● Passage given:

++++++++

Yoshikazu Goriya, Mitsuru Hoshi, Nobuaki Etani, Kazufumi Kimura, Motoaki Shichiri and Yukio Shigeta

Osaka University Medical School, Osaka, Japan

Correspondence: For reprints contact: Mitsuru Hoshi, The First Department of Medicine, Osaka University Medical School, Dojima, Fukushima-ku, Osaka 553, Japan.

ABSTRACT

A dynamic study of scintigraphy of the pancreas using 75Se-selenomethionine in diabetic patients was performed. Patients were selected who complained of abdominal pain or diarrhea or both and whose pancreatic exocrine functions were thought to be disturbed. Selenium-75-selenomethionine (3 µCi/kg body weight) was injected intravenously and radioactivity (cpm) was recorded by a scinticamera for 10 min successively up to 120 min. After 20–30 min the increase of radioactivity in the selected area of the displayed pancreas usually reached a plateau. Pancreozymin (1 Harper unit/kg) and secretin (1 Harper unit/kg) were administered intravenously and decrease of radioactivity in the same area was followed for 60 min to examine pancreatic exocrine function. After 75Se-selenomethionine injection, the angle of the initial increase of radioactivity, the height of the plateau, and the reactive decrease of radioactivity after pancreozymin and secretin were analyzed in each case. Radioactivity recorded on data tape was reproduced for each 10-min period on a cathode-ray tube display. Areas of interest were selected for dynamic analyses. To supplement the diagnosis by visual image of a scintigram of the pancreas, the scintigram was quantified in the present study and the dynamic curves of radioactivity in the selected area of the displayed pancreas were studied for a total of 3 hr. Application of the dynamic study of the pancreas scintigraphy and the additional data analyses seemed useful for the early detection of pancreatic exocrine dysfunction in diabetic patients in whom the ordinary laboratory pancreatic exocrine function tests gave uncertain results.

++++++++

● What to produce: Set down the passage given as it stands from "Osaka University Medical School, Osaka, Japan" to "Osaka 553, Japan.", and nothing more.

● Supplied information:
++++++++

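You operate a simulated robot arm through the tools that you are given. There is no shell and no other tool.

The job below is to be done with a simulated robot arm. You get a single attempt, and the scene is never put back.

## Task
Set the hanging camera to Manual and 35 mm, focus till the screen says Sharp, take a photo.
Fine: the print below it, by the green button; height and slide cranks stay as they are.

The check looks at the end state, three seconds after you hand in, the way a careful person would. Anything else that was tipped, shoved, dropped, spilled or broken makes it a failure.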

++++++++

● Exercise solution:
Osaka University Medical School, Osaka, Japan

Correspondence: For reprints contact: Mitsuru Hoshi, The First Department of Medicine, Osaka University Medical School, Dojima, Fukushima-ku, Osaka 553, Japan.